Plan on writing a bad review? Here’s how not to get sued

For many, leaving a negative review is the only way to fight back when they’ve been treated poorly, received bad service or simply got ghosted by a company that took their money.

But before you publish an angry review online that can be seen by thousands, if not more, consider taking the following steps to avoid legal repercussions, including walking away and never hitting “return.”

Write a draft

When writing a bad review, write a draft. That way, you can refine your words and not make the terrible mistake of publishing it prematurely, or worse, by mistake.
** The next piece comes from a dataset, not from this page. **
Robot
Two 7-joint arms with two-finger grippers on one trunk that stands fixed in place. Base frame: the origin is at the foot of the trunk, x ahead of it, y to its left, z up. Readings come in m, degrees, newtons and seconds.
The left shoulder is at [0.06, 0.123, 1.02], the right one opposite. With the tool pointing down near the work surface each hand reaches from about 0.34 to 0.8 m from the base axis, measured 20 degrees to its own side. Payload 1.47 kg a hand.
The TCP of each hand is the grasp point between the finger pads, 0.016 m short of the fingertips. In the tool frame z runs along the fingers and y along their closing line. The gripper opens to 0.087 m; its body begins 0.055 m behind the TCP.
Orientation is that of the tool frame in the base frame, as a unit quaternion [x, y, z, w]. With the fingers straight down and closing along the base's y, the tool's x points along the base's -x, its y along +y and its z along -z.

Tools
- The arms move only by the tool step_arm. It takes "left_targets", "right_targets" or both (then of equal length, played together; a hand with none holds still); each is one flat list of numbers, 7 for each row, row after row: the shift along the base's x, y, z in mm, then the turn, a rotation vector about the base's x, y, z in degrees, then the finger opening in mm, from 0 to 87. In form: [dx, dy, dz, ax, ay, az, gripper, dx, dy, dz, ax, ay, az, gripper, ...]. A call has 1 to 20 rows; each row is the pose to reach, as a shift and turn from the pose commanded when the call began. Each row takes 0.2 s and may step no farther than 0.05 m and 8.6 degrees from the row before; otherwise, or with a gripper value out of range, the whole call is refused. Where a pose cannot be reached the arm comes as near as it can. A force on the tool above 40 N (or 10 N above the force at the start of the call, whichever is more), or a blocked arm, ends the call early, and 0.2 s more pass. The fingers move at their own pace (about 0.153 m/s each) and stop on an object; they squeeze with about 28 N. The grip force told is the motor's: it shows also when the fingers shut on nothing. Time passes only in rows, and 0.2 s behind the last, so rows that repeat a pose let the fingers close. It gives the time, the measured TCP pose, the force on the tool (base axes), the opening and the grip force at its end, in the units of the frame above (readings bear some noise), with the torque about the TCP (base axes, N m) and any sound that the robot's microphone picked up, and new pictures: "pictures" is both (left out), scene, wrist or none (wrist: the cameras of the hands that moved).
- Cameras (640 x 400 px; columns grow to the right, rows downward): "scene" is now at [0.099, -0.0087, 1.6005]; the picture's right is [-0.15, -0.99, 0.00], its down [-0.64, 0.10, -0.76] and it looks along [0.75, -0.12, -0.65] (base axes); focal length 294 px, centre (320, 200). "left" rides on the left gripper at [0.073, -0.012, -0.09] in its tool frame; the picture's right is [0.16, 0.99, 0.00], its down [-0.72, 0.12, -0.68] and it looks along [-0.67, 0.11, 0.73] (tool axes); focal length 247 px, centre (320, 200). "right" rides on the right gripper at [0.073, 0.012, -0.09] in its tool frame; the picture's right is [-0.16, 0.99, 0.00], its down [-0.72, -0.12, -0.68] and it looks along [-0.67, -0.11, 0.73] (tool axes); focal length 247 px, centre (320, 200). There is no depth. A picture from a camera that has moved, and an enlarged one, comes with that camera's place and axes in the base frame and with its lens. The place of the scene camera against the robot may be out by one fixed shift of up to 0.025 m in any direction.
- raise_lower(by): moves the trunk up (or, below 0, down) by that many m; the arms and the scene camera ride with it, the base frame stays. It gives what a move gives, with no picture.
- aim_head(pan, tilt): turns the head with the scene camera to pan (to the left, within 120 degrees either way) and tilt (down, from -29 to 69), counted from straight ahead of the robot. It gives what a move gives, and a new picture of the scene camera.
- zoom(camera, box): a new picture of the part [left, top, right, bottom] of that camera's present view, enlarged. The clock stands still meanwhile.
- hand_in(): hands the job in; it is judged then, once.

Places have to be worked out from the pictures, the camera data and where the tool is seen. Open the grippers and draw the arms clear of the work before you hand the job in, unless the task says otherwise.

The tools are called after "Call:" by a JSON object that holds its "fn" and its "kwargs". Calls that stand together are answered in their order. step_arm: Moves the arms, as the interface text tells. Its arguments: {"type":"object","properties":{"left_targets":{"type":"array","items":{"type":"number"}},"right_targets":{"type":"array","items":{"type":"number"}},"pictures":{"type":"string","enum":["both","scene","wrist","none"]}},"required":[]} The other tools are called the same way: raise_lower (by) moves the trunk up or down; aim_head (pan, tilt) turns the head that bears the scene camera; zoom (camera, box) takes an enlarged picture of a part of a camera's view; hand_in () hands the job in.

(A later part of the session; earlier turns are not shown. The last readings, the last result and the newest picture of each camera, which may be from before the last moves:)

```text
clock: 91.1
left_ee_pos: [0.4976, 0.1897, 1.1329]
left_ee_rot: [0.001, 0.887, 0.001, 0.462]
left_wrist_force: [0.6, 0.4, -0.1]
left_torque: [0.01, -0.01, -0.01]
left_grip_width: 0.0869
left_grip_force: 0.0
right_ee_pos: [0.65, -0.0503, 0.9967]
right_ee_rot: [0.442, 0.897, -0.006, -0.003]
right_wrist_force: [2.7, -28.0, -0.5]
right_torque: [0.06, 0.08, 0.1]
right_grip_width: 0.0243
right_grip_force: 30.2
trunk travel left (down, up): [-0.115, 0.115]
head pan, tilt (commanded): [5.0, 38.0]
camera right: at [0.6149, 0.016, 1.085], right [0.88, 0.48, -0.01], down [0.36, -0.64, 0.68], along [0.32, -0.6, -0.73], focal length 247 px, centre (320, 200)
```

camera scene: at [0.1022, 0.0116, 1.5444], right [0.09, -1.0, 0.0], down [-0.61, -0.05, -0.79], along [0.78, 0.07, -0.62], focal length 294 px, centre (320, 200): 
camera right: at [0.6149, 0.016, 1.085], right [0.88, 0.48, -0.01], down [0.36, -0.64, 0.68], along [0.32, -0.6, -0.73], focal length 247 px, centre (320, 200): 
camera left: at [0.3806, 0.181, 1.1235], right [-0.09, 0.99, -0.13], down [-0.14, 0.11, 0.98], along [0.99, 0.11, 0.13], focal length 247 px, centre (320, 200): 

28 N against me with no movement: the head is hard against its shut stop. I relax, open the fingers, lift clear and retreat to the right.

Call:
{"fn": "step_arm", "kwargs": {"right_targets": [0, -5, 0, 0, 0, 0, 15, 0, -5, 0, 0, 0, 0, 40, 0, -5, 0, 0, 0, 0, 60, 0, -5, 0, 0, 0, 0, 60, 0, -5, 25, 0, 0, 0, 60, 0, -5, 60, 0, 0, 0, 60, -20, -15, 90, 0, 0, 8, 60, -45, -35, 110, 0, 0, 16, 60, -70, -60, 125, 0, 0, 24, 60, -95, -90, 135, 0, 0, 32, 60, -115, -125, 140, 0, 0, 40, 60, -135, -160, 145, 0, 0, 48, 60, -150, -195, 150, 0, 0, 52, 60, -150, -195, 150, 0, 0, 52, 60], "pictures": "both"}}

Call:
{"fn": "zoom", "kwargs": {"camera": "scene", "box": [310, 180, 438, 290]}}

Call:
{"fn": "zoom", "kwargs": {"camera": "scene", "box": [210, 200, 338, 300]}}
Once you’re finished, walk away from it for a few hours. Even let someone else read it. A little distance provides clarity. Feedback will ensure you don’t publish something you’ll later regret.

Stick to the Facts

Simply state the facts about the incident. Don’t embellish, insult or make threats. Here are a few examples of what to write and what not to write:

Good

  • “The food was undercooked.”
  • “It took 30 minutes for the waiter to take our order.”
  • “We paid for a new roof and it’s still leaking.”

Not Good

  • “The food sucks. They don’t know how to cook. The meat was raw and smelled funny.”
  • “The waiter didn’t know what he was doing. He kept flirting with customers while we were left to fend for ourselves.”
  • “Their workmanship was shoddy. They used cheap materials. Showed up late. Charged more than the service was worth.”

Keep Evidence

Document your experience. Take photos and videos to back up your claim. Keep in mind sharing them on social media channels could create a problem. However, your evidence will help your case if you plan to take said business to court.

Note that if you plan to sue, don’t publish a bad review. Share your experience with an attorney who will speak for you. Let the law be your muscle.

Be Fair

Remember to behave and act honestly and justly even if you haven’t been treated with the same regard. Your good behavior will pay off in the end.